We are looking for family historians to contribute ‘their convicts’ and we are looking for volunteers to follow public records, like the Police Gazettes and the various Pioneers Indexes, to find the deaths of those convicts who did not establish families, or whose families died out.

Contributing convicts

We are collecting information on convicts transported to Tasmania, and their families and descendants. If you have information on a convict, you can submit his or her details to us. This information will enable us to build a picture of the lives of convicts after they were freed, and of their families.

To submit convicts, you will first need to register an account on this website, if you have not done so already. You can register and provide information about your research interests and experience at this link.

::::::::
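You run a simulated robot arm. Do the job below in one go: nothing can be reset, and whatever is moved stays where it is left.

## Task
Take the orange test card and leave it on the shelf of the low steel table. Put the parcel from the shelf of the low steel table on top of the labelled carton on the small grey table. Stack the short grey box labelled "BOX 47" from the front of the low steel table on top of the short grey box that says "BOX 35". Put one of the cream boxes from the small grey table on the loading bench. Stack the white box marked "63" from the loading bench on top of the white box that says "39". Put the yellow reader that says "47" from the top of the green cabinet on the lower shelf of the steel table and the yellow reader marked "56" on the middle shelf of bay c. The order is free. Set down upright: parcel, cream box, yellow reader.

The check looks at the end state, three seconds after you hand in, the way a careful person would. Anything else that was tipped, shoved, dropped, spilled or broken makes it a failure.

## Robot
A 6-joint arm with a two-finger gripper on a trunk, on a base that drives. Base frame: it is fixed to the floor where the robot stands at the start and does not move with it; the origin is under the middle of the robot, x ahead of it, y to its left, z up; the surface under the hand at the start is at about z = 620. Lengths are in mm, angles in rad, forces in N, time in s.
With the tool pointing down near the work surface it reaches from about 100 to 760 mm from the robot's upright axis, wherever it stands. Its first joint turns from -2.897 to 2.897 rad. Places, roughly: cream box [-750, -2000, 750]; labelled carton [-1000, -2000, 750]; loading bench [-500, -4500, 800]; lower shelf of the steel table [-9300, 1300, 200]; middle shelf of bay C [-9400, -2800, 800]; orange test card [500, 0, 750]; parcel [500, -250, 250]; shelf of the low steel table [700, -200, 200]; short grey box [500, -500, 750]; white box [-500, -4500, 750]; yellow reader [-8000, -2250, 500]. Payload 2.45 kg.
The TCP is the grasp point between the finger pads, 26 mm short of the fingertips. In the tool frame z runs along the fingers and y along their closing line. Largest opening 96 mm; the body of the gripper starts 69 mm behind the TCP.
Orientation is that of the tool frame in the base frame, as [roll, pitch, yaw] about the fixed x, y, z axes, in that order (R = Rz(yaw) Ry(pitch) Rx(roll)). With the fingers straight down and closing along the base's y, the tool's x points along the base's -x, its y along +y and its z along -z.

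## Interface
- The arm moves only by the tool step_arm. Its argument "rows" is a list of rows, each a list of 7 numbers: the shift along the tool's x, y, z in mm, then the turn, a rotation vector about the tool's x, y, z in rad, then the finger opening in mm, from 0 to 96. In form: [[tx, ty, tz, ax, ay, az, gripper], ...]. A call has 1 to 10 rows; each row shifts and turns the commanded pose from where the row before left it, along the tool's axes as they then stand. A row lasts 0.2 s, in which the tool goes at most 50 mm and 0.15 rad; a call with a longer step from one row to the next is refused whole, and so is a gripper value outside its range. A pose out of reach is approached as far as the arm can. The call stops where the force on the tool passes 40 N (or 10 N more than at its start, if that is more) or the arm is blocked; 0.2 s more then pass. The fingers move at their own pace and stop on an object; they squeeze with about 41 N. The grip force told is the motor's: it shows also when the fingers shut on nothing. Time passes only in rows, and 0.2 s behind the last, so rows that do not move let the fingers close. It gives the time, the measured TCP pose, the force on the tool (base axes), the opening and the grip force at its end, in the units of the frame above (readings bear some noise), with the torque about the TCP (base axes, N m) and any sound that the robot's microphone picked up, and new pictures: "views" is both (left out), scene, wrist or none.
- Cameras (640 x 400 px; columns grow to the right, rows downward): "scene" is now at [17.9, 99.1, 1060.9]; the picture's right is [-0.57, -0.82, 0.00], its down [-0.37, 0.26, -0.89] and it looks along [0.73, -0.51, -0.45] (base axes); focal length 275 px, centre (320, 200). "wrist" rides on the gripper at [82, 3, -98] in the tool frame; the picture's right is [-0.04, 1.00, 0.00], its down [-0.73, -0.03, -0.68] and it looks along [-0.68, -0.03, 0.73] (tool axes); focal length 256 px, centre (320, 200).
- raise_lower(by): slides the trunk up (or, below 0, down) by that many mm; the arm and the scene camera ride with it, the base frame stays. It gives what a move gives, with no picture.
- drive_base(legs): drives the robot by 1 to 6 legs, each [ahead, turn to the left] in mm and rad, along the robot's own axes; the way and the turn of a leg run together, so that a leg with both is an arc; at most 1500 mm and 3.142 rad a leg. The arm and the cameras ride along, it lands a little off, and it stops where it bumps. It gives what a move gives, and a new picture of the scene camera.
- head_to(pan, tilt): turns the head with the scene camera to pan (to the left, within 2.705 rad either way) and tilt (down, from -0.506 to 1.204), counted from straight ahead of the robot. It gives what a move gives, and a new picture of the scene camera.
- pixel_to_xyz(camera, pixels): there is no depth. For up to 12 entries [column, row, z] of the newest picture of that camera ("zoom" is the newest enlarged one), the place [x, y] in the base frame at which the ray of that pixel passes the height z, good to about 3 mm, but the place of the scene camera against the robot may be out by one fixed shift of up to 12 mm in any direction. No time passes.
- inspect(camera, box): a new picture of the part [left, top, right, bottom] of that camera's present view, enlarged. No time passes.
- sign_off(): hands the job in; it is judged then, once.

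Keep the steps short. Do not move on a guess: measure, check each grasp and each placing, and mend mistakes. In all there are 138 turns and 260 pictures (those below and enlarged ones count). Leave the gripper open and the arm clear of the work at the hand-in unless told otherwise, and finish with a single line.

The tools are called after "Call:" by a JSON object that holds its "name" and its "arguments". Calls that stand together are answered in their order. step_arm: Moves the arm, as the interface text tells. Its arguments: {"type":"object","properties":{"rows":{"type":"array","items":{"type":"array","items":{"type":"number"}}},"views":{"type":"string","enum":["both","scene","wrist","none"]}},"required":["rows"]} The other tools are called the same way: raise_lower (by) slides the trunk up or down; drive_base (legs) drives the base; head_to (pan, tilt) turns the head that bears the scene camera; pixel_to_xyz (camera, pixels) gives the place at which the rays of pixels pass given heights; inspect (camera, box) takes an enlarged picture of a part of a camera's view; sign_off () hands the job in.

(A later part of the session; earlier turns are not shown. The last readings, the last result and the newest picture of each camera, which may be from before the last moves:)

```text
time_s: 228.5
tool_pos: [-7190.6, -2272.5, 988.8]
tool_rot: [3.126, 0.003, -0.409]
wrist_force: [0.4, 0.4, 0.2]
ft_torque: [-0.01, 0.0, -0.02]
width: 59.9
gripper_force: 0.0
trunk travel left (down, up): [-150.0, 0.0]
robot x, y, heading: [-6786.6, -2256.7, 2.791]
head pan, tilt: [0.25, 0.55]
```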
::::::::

To submit a convict, please complete this form, using a separate form for each convict. We will manually check all submissions to ensure that they meet our guidelines for inclusion in the database. Submissions will then require further processing to match other convict data sources and remove confidential information. The historical 19th-century data may be made publicly available. All information about the submitter will be kept in a confidential database and will not be disclosed to any other member of the public. We cannot provide genealogical assistance: please contact your local genealogical or family history society to further your research.

Volunteer research

We know that there are many people in the community who are very skilled at family history research and we are keen to draw you into this national enterprise. The work to be done is probably endless and will keep us all occupied at our PCs for years to come.

For instance, once we have a full database of imaged convict records online through the Archives Office of Tasmania, researchers will have easy access to the Indent records that contain details on the convicts’ families and place of birth. We hope that family historians around the world will start to help us back-fill the convicts’ genealogies before they were transported. If they were transported after 1842, we can usually find their family in the 1841 Censuses of England and Wales, and of Scotland. And if they returned, we can often find them in later censuses.

Finding them in Australia, as many of you will know, can be quite difficult for the first 30 or so years after they left the convict system. Often they changed their name, or deliberately failed to register their children’s births, or travelled to other colonies clandestinely. This is where the genealogist’s skills become important.

Over time, we will place other digitized records online to assist family historians and keep you all up-to-date with new sources.

If you wish to become a registered volunteer, you will need to sign our research protocols contract so that you can have online access to the working research database. You will then become an Associate of the project and be included in our communications and meetings. This associateship will need to be renewed annually for ethics requirements.

Any new historical information we find about a convict with known descendants will be sent to the family history informant.

Ethics and Privacy

All our research is conducted according to the ethics protocols of our universities, the Australian Research Council and the National Health and Medical Research Council. If you give us information, it can only be used for the database and not passed on to any third party, even another family member or government authority. The data is stored in confidential data storage along with the many databases held by the University of Melbourne and the Menzies Research Institute at the University of Tasmania.

The data is stored in two databases: one with names and contact details that can be accessed only by certified researchers under strict access conditions for the purposes of linking names and entering the core data.

The second database has every individual converted to a number and that is the data that can be used by researchers for population, medical and social analysis.

We cannot enter a convict’s name into the database until we have confirmed that they are the ‘right convict’. Once that is established, we will then contact you with a plain language statement and an approval form.

The Australian Research Council requires that publicly funded databases become national resources open to researchers outside the project team. Only what we call de-identified data, where numbers replace names, will be made available.

Privacy legislation in the Commonwealth and the States controls what researchers and family historians can do with information that comes from Birth, Death and Marriage records (BDM) and from government records.

As a public institution we are constrained by privacy legislation from publishing genealogies on the web; nor can we answer public genealogical inquiries. However, will endeavour to return to our donors any additional historical information we may find about their convicts and family history as far as 1920.

We are confining our research to the records that the various Registrars of Births, Deaths and Marriages have made publicly available, which in Victoria means births longer than a century before the present, marriages up to 1920 and Deaths up to 1985. These are searchable online (see Links) or through the CD ROMs published by Macbeth Genealogy Services.

War Service Records and other personal records are confined to those made publicly available by the National Archives of Australia, the Victorian Public Record Office, the Archives Office of Tasmania, the State Records of South Australia, the State Records Authority of New South Wales and the other state archives and libraries. See Links for the full list.